Nick Rayes, Phoenix, Ariz., for plaintiffs-appellants.

Jeffrey R. Brooke and Paul G. Cereghini, Phoenix, Ariz., Richard E. Norling, Phoenix, Ariz., for defendant-appellee.

Appeal from the United States District Court for the District of Arizona.

Before CHOY, GOODWIN and PREGERSON, Circuit Judges.


Plaintiff Hoffman Buick-GMC appeals a summary judgment for General Motors Acceptance Corporation. We affirm.

Johnny and Elizabeth Hoffman owned Hoffman Buick-GMC, a General Motors Corporation (GMC) franchise. Hoffman Buick entered into a financing contract with General Motors Acceptance Corporation (GMAC), a wholly-owned subsidiary of GMC. The contract provided Hoffman-Buick a $300,000 line of credit to finance its purchase of new GMC cars for sale. The contract gave GMAC the option to terminate the contract if any of a number of specified events occurred. Arizona law was to apply to all disputes.

Within a few months, GMAC became concerned that Hoffman Buick was undercapitalized. On several occasions GMAC urged the Hoffmans to find additional capital. The Hoffmans tried to do so, but their attempts were unsuccessful. GMAC became convinced that Hoffman Buick was headed for bankruptcy. After a final warning letter to the dealership, GMAC terminated the financing agreement. Soon afterwards, Hoffman Buick filed for bankruptcy.

The Hoffmans and Hoffman Buick sued GMAC in district court. They alleged that GMAC had improperly terminated the contract, and that undercapitalization was not a contractual ground for termination. They asserted violation of Automobile Dealers Day in Court Act, 15 U.S.C. § 1221-25 (ADDICA), breach of the loan contract, and breach of the implied duty of good faith.

GMAC moved for summary judgment or dismissal. It asserted that (1) the Hoffmans had no standing to sue as individuals because they were not parties to the loan contract, (2) GMAC could not be sued under ADDICA, and (3) GMAC did not breach the contract because the contract was terminable at will. GMAC further argued that even if the contract was not terminable at will, termination was proper because tax liens had been filed against the property of Hoffman Buick. The contract gave GMAC the right to terminate the contract if Hoffman Buick's property became subject to tax liens. The court found that the contract was terminable at will and that the tax liens justified termination.

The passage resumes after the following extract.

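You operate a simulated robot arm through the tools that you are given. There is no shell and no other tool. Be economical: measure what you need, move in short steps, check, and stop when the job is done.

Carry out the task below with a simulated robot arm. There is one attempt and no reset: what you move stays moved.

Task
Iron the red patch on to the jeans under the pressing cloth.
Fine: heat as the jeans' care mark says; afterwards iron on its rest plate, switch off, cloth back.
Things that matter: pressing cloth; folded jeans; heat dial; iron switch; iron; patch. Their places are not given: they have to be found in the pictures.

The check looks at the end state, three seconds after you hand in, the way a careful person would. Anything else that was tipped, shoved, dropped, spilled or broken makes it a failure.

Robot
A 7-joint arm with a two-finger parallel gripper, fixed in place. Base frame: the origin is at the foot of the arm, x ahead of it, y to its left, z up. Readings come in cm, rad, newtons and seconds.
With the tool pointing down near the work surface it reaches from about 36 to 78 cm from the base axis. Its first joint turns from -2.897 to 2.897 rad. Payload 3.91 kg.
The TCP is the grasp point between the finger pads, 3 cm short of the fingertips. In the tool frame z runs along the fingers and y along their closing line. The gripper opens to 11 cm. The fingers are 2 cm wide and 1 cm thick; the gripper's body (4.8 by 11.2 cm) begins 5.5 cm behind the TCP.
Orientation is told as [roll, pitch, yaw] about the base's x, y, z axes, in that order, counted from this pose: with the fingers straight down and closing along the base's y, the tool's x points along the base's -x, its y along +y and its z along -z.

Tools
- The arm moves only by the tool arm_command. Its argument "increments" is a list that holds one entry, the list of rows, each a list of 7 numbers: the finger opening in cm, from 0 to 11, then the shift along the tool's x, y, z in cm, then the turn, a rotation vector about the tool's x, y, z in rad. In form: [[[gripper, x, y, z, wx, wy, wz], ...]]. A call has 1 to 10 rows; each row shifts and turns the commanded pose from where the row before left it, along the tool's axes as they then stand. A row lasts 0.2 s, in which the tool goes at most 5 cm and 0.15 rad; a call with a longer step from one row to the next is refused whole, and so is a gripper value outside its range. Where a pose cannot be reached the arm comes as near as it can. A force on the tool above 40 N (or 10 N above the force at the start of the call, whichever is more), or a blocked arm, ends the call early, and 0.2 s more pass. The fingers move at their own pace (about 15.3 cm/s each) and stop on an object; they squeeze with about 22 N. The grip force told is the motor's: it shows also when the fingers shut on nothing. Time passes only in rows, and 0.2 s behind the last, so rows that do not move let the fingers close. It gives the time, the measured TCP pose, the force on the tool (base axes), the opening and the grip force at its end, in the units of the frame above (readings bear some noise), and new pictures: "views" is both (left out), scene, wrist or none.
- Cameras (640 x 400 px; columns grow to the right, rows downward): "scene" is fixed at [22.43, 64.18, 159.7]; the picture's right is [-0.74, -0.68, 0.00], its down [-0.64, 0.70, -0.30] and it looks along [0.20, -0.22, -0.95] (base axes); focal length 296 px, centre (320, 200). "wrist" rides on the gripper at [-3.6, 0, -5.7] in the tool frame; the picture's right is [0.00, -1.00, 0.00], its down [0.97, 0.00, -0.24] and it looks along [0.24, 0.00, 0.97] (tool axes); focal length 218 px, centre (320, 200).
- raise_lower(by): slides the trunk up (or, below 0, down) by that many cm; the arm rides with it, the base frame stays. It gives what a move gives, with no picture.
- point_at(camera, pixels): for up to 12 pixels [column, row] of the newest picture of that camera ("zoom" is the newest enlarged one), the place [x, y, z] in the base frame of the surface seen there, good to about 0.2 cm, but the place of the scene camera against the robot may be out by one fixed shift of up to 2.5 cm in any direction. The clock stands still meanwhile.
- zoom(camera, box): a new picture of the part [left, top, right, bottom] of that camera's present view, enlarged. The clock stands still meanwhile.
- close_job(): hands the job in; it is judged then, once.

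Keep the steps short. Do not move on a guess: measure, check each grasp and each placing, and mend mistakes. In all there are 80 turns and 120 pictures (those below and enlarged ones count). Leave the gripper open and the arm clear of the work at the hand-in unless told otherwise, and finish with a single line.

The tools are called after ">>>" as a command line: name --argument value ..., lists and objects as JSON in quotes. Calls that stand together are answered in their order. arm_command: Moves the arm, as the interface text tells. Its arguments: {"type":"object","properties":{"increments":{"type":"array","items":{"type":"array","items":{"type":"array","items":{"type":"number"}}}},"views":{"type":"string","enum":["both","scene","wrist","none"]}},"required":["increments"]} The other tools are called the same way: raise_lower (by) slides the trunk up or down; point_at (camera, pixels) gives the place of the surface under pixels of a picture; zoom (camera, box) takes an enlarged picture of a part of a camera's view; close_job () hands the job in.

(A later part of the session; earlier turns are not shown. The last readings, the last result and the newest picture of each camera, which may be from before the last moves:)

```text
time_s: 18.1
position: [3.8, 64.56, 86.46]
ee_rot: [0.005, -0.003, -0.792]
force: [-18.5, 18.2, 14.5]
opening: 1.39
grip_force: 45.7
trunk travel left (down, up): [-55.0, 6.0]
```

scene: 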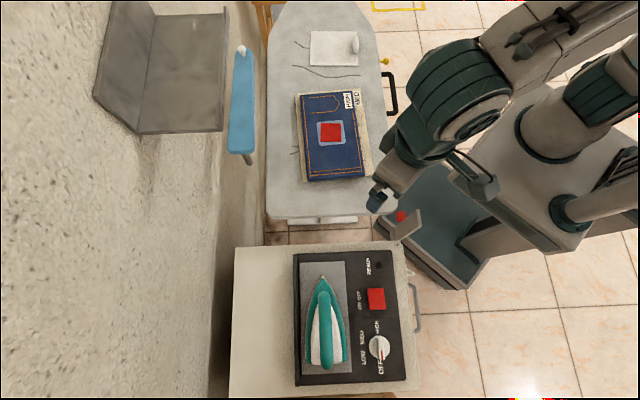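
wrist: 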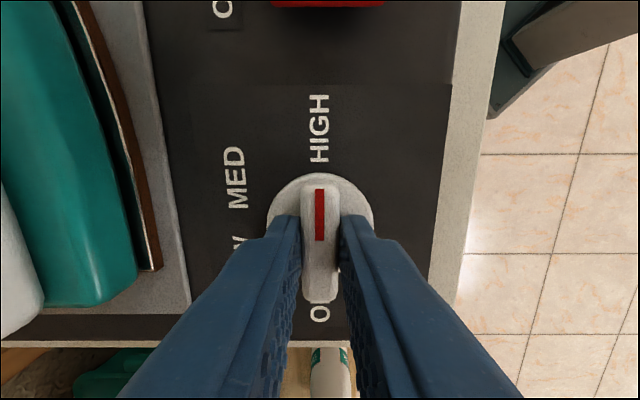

The court held that the individual Hoffmans were not proper plaintiffs and dismissed their claims. It also found that ADDICA did not apply to GMAC. The Hoffmans do not challenge these rulings on appeal.

Hoffman Buick moved for a new trial. The court denied the motion on two grounds: (1) Hoffman Buick failed to denominate the motion as one under Fed. R. Civ. P. 59(e) (motions to amend judgment), and (2) the motion was untimely, having been filed more than ten days after the order granting GMAC summary judgment.

District courts should treat motions seeking reconsideration of dismissal or summary judgment as Rule 59(e) motions, whether or not they cite the rule. Stephenson v. Calpine Conifers II, Ltd., 652 F.2d 808, 811 (9th Cir. 1981). In Stephenson, the issue was whether motions not specifically brought under Rule 59(e) suspend the time for appeal. We held that they do, implying that such motions should be treated in every respect as though they had cited Rule 59(e). Id. Therefore, the district court in this case erred in denying the motion for reconsideration for failure to specify Rule 59(e).

Hoffman Buick next argues that the district court erred in holding that Hoffman Buick's motion for reconsideration was untimely. We agree, but this does not end the case.

Hoffman Buick filed its motion on September 9, 1985, seventeen days after the court issued its summary judgment order. The court held the motion untimely on the basis of Rule 59(e), which provides that a motion to alter or amend the judgment must be served no later than ten days after the judgment is entered. However, the court failed to consider Rule 6(a), which had recently been amended to provide that when the time for filing or serving is less than eleven days, weekends and holidays are excluded from the computation of the period. Hoffman Buick filed its motion for reconsideration exactly ten days, excluding weekends and holidays, after entry of summary judgment. Therefore, the motion was timely.1 

GMAC contends that the amendment to Rule 6 should not apply here. The amendment applies to all cases filed after August 1, 1985, and "insofar as just and practicable, all proceedings in civil actions then pending." Supreme Court Order of April 29, 1985, Federal Civil. Jud. Proc. and Rules 16 (West 1986). On August 1, 1985, Hoffman Buick's case was pending, and GMAC asserts that to apply the amendment is not "just and practicable" because Hoffman Buick did not rely on the amendment when it filed its motion.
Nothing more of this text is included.